I remember thinking in college....when I have kids....there would be nothing I would hide from them or lie to them about. Whether is was about their bodies or their feelings. I can’t say that putting that honesty with them into practice has been easy. I often find myself fumbling for just the right way to explain myself in answer to their question. I worry what is the right time to tell them what they need to hear. I worry that I’ve told them too much or too little. But above all else, I worry they will hear something from a stranger before they hear it from me.

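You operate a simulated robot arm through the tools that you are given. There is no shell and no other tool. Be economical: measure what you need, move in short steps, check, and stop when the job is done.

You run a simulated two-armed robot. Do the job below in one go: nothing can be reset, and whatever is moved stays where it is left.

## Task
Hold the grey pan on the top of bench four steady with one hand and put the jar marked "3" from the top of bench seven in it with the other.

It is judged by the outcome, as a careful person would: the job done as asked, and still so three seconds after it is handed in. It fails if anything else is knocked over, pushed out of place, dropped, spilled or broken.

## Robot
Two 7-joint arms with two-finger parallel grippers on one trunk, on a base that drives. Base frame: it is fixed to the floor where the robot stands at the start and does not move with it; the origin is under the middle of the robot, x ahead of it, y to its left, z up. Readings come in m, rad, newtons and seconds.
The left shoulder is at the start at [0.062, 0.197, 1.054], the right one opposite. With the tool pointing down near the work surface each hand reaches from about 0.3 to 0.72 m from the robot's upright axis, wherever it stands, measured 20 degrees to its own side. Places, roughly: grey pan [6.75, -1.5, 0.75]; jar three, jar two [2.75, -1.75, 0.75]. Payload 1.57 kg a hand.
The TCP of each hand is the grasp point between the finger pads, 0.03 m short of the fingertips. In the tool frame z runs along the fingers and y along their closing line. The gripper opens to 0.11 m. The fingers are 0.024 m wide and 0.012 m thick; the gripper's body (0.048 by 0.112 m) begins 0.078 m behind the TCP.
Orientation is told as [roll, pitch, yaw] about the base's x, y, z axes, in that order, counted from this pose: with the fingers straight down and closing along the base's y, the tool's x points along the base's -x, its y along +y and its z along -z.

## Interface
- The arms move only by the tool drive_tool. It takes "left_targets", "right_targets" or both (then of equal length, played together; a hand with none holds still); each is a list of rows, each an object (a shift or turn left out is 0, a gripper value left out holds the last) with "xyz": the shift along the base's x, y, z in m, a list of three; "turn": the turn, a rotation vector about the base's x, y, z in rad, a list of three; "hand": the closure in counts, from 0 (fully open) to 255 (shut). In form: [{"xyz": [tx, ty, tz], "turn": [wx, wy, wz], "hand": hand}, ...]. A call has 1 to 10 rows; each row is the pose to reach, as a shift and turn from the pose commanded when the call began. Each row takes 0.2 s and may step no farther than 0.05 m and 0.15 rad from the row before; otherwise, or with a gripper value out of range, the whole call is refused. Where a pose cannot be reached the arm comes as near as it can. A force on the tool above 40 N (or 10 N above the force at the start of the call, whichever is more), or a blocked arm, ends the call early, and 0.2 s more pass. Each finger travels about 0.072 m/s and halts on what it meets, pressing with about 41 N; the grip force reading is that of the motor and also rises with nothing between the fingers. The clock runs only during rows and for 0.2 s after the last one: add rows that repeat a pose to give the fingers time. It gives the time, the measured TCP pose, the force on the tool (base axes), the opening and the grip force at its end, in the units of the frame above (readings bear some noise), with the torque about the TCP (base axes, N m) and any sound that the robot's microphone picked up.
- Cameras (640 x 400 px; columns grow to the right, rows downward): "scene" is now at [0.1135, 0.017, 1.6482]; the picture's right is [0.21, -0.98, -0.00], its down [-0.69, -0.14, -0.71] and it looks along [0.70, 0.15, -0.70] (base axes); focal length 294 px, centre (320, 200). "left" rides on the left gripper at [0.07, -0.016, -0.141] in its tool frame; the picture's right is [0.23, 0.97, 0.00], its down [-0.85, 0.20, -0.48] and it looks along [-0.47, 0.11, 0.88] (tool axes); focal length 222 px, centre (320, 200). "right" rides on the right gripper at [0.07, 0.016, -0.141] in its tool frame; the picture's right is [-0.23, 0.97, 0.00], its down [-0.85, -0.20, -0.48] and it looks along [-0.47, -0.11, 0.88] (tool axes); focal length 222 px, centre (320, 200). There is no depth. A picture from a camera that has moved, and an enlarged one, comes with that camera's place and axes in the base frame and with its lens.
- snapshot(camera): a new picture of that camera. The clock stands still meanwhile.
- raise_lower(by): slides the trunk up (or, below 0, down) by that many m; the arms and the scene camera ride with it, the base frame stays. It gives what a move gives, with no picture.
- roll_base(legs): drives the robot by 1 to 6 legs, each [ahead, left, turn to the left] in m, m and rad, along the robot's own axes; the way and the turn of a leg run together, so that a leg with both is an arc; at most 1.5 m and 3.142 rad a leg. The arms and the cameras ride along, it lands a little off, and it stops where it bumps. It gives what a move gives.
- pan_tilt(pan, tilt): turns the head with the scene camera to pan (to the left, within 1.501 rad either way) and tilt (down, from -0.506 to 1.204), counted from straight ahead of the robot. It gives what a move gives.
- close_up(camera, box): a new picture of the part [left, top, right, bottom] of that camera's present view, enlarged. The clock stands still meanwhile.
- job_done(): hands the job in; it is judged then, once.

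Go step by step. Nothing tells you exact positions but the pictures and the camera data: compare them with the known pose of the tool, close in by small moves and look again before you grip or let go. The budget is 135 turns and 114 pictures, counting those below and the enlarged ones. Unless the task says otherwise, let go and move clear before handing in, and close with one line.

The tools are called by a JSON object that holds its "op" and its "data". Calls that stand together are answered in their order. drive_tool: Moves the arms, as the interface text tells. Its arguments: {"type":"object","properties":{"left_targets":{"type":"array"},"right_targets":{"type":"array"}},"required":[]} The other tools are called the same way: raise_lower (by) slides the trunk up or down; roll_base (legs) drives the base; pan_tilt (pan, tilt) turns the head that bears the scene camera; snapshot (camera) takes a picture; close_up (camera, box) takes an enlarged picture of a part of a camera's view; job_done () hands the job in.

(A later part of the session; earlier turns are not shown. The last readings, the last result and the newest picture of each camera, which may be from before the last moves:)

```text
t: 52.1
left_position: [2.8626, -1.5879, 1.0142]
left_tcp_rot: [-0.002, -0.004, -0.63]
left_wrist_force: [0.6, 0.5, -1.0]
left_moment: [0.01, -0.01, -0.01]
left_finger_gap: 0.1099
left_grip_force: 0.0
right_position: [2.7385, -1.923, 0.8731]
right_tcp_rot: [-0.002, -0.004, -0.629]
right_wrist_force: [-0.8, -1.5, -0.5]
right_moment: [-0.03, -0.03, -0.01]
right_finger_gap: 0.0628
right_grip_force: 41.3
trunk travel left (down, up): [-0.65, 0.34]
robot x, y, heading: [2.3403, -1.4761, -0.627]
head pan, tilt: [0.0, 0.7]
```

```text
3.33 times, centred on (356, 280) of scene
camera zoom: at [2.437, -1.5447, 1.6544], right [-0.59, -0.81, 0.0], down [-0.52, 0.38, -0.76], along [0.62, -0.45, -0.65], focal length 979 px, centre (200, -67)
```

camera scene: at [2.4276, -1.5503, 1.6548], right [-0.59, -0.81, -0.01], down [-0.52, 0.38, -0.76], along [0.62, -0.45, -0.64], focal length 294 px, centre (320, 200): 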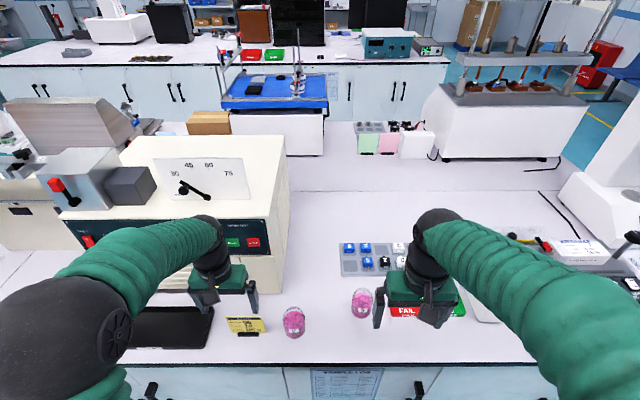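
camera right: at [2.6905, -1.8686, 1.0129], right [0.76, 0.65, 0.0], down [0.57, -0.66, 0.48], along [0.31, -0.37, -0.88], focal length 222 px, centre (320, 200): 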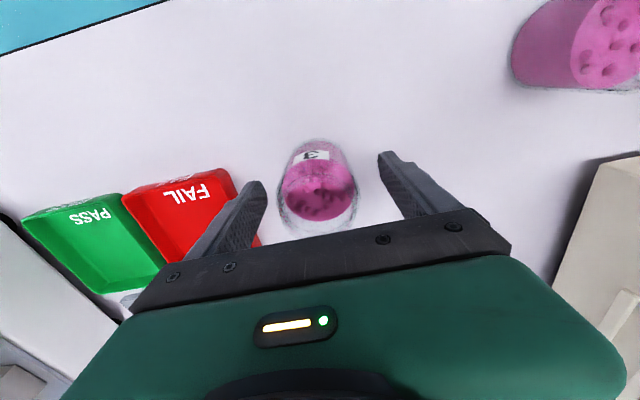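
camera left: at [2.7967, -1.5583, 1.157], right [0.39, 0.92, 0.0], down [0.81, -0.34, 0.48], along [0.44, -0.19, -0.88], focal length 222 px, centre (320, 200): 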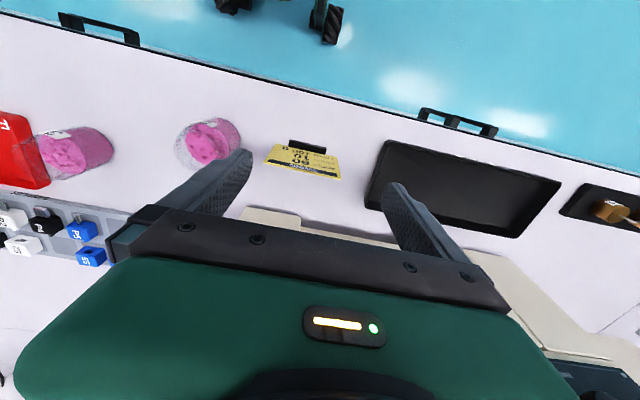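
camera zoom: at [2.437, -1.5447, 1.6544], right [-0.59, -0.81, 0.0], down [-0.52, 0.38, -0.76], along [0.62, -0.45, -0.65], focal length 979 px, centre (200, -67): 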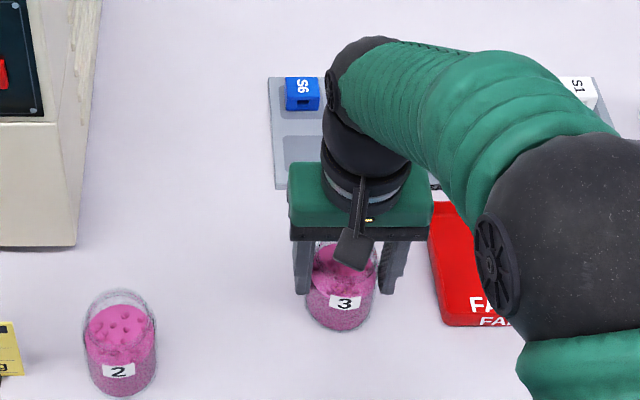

Sex is not a dirty word. If we deny that we need it, we deny a part of ourselves. Life is not only about work and parenting and ticking off the events in life as they pass us by. The thing that makes us feel full is our connections with other human beings. And while not all of those connections are sexual in nature, those that are, are strengthened with our willingness to practice true intimacy. And that can’t start if we don’t talk honestly and listen openly to one another.
Being modest or embarrassed is natural. Worshipping false ideas and coddling insecurities benefits no one. Man or woman. Our obsession with sex coupled with our unwillingness to speak frankly opens the door to violence against women, abuse of young children, teen pregnancy and the inability to remain in committed and loving relationships. You’re kidding yourself if you think otherwise.